Sutley is leading a three-year, $650,000 multidisciplinary study of managed retreat as part of a collaboration funded by the National Science Foundation and Canada’s New Frontiers in Research Fund via the 2023 International Joint Initiative for Research on Climate Change Adaptation and Mitigation Competition. Each agency funds the scientists at institutions in their respective countries.

The KU-headed partnership is dubbed “Retreating from risk (RFR): Decision-supports for the equitable implementation of retreat to build climate resilience.” Beyond KU, the effort involves Stony Brook and Texas Tech universities as well as researchers abroad. 

“This is multidisciplinary collaboration between partners in the United States, Canada and Indonesia, who are all faced with flood disasters, whether that's coastal flooding associated with a hurricane or not,” Sutley said. “Inland flooding, seasonal flooding and repeated nuisance flooding — all three of these countries are facing it. Managed retreat has become a somewhat common adaptation strategy, particularly for flooding. The U.S. team will also consider retreating from wildfire disasters.”

While the study of managed retreat will focus on communities suffering from floods and wildfires, Sutley said the work could guide decision making for communities faced with different kinds of repeating natural disasters. 

“Floods aren’t the only hazard this work is applicable to,” she said. “In many ways, flooding isn’t much different from a lot of hazards. How can we best move out of a place that is going to be hit repeatedly by disaster and has a record of being hit repeatedly?” 

The KU researcher said the goal is to understand how managed-retreat approaches are being considered across many geographies, nations and cultures, then identify any key strategies that are shared, as well as understand where there are necessary differences. 

“There are many different strategies,” Sutley said. “In the U.S., one of the most common ways we see managed retreat executed is with the buyout program from FEMA. This project, through our international collaboration, is trying to understand how different cities and governments — faced with different types of hazards, with different political, social and cultural contexts — have considered managed retreat. Did they successfully adopt it or one of its strategies? What challenges or barriers did they run into that prevented them from adopting it? What challenges came up when they went through this process? What can we learn within countries across geographies, and then across countries and geographies?”

Sutley said the team would take care to seek and incorporate Indigenous knowledge and practices where applicable, partnering with communities that may already have faced relocation or exploitation historically. 

“The new Frontiers Research Fund of Canada require that you consider and include Indigenous communities,” Sutley said. “That's part of some of their equity legislation. It’s key to work with people who have relationships and experience doing this — taking time to build trust that's needed. Those are going to be key tenets. While the locations we've identified in the United States to partner with aren’t on reservations, for example, they certainly do have people who’ve been disproportionately impacted by historical and modern-day policies and practices that our team is very sensitive to.” 
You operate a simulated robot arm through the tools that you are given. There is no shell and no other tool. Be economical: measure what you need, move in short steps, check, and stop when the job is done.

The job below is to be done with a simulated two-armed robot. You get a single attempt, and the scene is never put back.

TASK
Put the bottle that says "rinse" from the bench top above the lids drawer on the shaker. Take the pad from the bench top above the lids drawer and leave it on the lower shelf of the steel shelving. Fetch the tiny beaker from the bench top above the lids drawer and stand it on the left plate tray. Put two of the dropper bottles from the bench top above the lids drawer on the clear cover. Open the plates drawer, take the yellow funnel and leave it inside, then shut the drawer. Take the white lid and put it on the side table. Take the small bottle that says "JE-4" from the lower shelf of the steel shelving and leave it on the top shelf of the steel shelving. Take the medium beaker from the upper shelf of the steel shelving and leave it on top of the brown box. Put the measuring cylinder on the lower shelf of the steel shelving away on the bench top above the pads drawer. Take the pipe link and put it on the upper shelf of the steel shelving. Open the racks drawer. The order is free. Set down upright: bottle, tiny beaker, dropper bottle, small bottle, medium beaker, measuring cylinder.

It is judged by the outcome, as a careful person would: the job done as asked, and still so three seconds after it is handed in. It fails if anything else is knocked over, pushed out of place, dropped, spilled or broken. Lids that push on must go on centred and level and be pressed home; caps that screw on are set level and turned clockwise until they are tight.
From these studies, the collaborating researchers will document political, financial, social, cultural and policy barriers to adopting managed retreat. The study will include data collection via surveys, interviews, focus groups and roundtable discussions, ensuring the work incorporates viewpoints from people involved in the decision-making process at all levels.  

“How can we use all of that information to guide future communities who may consider managed retreat as an option?” Sutley said. “What are the pros? What are the things that make this a really great option in these different areas? Really, I think we're going to hear very different things from one community to the next but also from one kind of stakeholder in that decision process to the next. So, we're taking more of an open-ended approach.”
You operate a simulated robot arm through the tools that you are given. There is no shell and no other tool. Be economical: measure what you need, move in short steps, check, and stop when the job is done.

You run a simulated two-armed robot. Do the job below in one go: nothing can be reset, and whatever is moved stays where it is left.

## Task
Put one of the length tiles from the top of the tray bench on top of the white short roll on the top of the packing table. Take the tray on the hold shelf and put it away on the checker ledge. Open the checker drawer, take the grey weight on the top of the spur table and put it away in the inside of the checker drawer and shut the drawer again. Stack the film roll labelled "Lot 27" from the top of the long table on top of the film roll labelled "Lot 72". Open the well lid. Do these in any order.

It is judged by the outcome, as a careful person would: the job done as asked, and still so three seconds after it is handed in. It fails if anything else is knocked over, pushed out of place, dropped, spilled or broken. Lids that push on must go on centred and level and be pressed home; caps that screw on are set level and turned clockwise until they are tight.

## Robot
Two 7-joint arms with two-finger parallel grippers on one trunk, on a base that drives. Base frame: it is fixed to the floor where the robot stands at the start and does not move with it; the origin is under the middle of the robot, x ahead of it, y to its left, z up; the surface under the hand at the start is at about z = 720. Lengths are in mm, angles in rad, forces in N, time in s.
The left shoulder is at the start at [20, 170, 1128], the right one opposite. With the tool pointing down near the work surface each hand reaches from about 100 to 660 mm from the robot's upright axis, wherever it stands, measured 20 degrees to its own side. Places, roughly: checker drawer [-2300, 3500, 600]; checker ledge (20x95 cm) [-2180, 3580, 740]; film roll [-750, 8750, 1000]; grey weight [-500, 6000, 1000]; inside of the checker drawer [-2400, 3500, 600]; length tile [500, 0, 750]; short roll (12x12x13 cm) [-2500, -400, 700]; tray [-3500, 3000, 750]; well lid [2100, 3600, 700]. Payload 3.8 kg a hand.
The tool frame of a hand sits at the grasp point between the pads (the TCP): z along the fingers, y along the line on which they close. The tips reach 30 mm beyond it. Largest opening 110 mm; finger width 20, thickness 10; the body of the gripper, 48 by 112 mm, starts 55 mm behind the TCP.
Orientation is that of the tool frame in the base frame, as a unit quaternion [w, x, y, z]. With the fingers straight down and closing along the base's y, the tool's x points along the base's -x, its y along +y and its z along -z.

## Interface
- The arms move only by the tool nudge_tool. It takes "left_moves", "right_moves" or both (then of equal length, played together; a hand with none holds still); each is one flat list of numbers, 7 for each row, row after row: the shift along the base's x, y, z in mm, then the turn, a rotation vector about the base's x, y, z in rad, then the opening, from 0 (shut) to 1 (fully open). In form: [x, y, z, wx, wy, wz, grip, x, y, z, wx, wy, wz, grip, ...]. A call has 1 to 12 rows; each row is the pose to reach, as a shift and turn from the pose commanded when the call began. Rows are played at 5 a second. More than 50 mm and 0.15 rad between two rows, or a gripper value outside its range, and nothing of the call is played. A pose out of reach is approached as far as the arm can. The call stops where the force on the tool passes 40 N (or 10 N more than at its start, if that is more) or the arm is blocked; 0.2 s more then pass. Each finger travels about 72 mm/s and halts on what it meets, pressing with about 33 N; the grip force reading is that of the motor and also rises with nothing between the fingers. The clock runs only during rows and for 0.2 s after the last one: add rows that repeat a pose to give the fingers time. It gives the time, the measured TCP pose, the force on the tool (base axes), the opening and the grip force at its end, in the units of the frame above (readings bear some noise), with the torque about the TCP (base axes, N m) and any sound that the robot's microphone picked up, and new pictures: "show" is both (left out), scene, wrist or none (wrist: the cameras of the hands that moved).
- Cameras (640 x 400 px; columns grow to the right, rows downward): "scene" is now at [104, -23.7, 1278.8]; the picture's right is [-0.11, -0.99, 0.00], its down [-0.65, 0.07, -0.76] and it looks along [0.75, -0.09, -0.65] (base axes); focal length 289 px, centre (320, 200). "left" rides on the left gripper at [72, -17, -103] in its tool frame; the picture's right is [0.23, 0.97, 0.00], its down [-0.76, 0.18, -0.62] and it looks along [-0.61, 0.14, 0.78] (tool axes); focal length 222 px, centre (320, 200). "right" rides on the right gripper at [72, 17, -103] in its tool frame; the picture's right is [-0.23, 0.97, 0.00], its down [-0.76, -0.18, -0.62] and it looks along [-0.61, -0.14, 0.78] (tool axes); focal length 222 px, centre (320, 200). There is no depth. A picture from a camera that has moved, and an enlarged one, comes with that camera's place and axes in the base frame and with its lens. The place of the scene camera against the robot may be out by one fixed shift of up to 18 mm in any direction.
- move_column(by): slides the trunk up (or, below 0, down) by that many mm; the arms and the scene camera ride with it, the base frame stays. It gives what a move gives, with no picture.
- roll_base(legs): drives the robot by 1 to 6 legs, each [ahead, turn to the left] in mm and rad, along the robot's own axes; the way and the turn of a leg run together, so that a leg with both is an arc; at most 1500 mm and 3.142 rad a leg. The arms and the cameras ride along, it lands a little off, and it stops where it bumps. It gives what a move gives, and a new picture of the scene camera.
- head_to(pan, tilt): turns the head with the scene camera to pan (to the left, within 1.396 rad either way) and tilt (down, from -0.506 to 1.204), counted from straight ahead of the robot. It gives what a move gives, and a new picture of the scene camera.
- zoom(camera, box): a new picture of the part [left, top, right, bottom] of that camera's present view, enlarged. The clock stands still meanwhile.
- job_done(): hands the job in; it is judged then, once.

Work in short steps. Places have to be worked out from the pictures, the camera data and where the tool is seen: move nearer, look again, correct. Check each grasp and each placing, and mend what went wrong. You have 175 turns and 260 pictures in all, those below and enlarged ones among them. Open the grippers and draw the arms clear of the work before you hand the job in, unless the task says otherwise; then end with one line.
The results will help guide policymakers, community leaders and future research efforts. The researchers plan to produce “contextually relevant decision-support tools,” such as a training module, best-practices guidebook or conversation toolkits, to guide community leaders in engaging constituents on managed retreat.

Sutley said managed retreat is an urgent issue and the work would yield tools at the end of its three-year span.

“Any research that can offer guidance is needed as soon as possible,” she said. “We're really trying to learn from communities at different stages of dealing with this question — those who are over and done with it, those at the beginning and those in the middle. We're studying communities at all these different stages so we can understand how the process unfolds in these different contexts. The findings are meant to be relevant both immediately and long term.”